Start Dataset section
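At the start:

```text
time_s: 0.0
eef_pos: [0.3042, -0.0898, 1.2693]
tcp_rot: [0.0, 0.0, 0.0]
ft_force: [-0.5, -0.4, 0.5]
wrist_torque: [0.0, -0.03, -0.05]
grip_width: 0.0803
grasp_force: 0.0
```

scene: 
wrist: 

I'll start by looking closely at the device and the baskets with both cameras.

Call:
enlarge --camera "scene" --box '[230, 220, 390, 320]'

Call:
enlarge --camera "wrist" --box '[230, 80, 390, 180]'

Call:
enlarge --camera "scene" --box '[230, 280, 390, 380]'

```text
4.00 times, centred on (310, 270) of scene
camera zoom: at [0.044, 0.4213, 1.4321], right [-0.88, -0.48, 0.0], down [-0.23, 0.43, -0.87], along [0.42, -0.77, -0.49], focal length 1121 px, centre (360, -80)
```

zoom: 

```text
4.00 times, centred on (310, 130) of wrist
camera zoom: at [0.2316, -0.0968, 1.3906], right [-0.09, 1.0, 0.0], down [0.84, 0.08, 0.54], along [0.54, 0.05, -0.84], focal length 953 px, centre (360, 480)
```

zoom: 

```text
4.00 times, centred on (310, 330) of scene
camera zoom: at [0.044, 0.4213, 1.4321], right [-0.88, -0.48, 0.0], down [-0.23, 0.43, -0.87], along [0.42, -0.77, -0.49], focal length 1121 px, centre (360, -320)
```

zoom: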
End Dataset section
Task goal
Output the data above exactly, please, line for line.

The answer
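At the start:

```text
time_s: 0.0
eef_pos: [0.3042, -0.0898, 1.2693]
tcp_rot: [0.0, 0.0, 0.0]
ft_force: [-0.5, -0.4, 0.5]
wrist_torque: [0.0, -0.03, -0.05]
grip_width: 0.0803
grasp_force: 0.0
```

scene: 
wrist: 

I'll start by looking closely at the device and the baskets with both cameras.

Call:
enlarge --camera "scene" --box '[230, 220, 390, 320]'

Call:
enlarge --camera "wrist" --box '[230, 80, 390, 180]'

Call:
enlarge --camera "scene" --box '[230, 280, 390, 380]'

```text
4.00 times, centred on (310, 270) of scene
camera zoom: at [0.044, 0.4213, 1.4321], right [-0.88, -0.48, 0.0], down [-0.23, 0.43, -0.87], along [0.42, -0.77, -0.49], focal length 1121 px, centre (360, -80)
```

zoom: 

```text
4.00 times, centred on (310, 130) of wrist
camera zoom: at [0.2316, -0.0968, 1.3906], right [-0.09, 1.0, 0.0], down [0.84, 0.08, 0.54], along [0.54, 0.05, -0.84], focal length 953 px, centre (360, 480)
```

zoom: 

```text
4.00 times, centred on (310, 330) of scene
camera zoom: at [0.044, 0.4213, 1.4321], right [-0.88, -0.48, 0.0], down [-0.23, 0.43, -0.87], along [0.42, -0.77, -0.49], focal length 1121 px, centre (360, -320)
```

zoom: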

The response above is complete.